**EXERCISE A:** Please copy out the portion of the text from "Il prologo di" to "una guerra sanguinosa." without changes.
**EXERCISE B:** Could you carry on with the text from where it ends?

-- START TEXT --

Tra le pagine - meravigliose e dolorose insieme - di questo romanzo storico, l'Autrice mi ha portato in Friuli, indietro negli anni, in quelli difficili del primo conflitto mondiale (in particolare nel 1915), e mi ha permesso di conoscere delle donne straordinarie, coraggiose, che meritano di essere ricordate e ammirate perché diedero il loro prezioso contributo nel sostenere i soldati italiani impegnati lungo il fronte della Carnia: sono "le portatrici", donne di diverse età che durante la guerra prestarono la loro schiena, le loro gambe, le loro energie fisiche ed emotive alla Patria; ognuna di loro mise a rischio la propria vita per trasportare dentro una gerla portata in spalla rifornimenti e munizioni fino alle prime linee italiane.
Il prologo di questo bellissimo libro è collocato nel 1976, quando la terra in Friuli ha tremato a causa di un forte terremoto: in questa occasione la protagonista torna nel suo paese d'origine, e affondare le mani nella propria terra natia riporta la sua mente a decenni prima, quando era una donna giovanissima, chiamata dalla Storia a dare il proprio contributo a una guerra sanguinosa.

-- END TEXT --
-- START DATA SEGMENT --

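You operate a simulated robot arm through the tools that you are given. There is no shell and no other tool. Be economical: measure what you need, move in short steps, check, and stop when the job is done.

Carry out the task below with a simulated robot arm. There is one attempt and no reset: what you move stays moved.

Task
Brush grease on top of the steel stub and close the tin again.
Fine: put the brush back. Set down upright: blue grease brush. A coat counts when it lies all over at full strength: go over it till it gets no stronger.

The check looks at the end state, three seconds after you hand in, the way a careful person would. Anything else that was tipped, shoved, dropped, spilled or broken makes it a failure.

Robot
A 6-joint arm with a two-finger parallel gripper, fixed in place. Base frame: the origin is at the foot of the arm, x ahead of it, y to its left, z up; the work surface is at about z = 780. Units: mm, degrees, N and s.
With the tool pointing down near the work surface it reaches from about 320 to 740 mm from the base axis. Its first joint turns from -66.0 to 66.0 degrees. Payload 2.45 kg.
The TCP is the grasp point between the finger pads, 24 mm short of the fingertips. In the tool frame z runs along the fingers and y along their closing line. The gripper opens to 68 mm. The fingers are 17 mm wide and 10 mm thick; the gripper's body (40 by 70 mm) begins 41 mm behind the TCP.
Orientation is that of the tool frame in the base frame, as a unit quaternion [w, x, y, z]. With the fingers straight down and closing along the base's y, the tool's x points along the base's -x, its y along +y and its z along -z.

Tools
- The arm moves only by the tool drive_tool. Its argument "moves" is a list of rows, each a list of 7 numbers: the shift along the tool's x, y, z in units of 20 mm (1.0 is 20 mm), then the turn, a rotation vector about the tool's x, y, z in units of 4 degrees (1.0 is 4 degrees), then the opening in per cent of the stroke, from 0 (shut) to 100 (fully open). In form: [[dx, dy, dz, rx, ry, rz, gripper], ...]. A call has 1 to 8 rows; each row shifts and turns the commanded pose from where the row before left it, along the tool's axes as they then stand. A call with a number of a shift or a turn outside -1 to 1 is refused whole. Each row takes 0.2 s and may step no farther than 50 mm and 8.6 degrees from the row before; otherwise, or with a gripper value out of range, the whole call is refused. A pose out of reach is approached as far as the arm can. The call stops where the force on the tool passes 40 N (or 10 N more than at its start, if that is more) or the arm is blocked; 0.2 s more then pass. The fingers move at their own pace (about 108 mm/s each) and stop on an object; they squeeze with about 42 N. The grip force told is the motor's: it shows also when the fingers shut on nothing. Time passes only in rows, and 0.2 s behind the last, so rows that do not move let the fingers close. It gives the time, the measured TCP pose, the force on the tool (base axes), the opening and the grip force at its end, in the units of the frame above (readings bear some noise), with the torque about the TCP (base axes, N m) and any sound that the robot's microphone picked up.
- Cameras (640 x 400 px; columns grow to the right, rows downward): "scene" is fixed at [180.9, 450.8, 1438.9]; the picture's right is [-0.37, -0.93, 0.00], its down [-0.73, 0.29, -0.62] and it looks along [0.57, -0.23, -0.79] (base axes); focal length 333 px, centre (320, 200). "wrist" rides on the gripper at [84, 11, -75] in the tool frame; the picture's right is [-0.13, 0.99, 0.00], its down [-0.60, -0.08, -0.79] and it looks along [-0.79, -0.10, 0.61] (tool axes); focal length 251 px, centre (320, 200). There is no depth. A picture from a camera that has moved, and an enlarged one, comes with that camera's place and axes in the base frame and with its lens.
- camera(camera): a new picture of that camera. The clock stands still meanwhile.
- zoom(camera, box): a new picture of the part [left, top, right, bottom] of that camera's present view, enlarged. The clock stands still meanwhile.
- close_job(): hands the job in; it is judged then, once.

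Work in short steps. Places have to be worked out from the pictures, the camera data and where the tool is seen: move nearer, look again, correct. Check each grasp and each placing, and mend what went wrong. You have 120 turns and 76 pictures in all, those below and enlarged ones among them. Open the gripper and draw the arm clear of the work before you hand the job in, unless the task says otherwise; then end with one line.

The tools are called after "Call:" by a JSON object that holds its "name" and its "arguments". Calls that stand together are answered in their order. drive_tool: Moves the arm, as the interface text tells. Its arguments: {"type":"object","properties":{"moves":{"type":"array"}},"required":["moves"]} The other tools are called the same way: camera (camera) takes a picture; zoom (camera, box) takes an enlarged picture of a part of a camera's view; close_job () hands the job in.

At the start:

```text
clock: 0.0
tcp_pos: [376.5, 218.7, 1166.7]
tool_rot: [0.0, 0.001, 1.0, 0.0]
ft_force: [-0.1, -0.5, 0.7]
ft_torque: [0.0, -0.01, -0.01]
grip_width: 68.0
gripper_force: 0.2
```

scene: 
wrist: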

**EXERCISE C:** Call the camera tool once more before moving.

-- END DATA SEGMENT --

**REPLY A:**
Il prologo di questo bellissimo libro è collocato nel 1976, quando la terra in Friuli ha tremato a causa di un forte terremoto: in questa occasione la protagonista torna nel suo paese d'origine, e affondare le mani nella propria terra natia riporta la sua mente a decenni prima, quando era una donna giovanissima, chiamata dalla Storia a dare il proprio contributo a una guerra sanguinosa.

**REPLY B:**
Agata Primus è una ragazza orfana di madre; vive da sola col padre ammalato e ormai allettato, di cui lei si prende amorevolmente cura con la tenacia e la pia devozione di una figlia che sa di dover rendere al proprio genitore bisognoso tutte le premure di cui necessita.
I suoi due fratelli sono andati in guerra, non si sono fatti più sentire e su di loro pesa il sospetto di collaborazionismo con il nemico austriaco.
Agata deve tirare avanti da sola quel che resta della sua famiglia, nel paesino di Timau*, sfiancato dalla fame, dalla povertà, da una guerra profanatrice e crudele, che priva le donne di mariti e figli, e che adesso proprio a loro chiede un aiuto, e non di poco conto.
È il parroco del paese a farsene portavoce: i battaglioni sul confine con l'Austria sono in estrema difficoltà e il Comando supremo chiede aiuto alla popolazione della valle:
La voce di Agata ci giunge tristemente consapevole del grande sacrificio che i comandanti italiani stanno chiedendo a un "branco morente", quali sono le donne (giovani e non) con accanto i loro bambini: "lupe stanche, cuccioli affamati", "Abbiamo grandi occhi lucidi, ventri concavi e schiene vigorose avvolte negli scialli neri della tradizione.".
Eppure quelle donne non esitano (e se qualcuno lo fa, è solo per qualche attimo): i soldati (tra i quali ci sono anche i loro uomini, nel corpo degli alpini) hanno bisogno di loro e nella valle risuona la voce di una delle donne: "Andiamo, altrimenti quei poveretti muoiono anche di fame."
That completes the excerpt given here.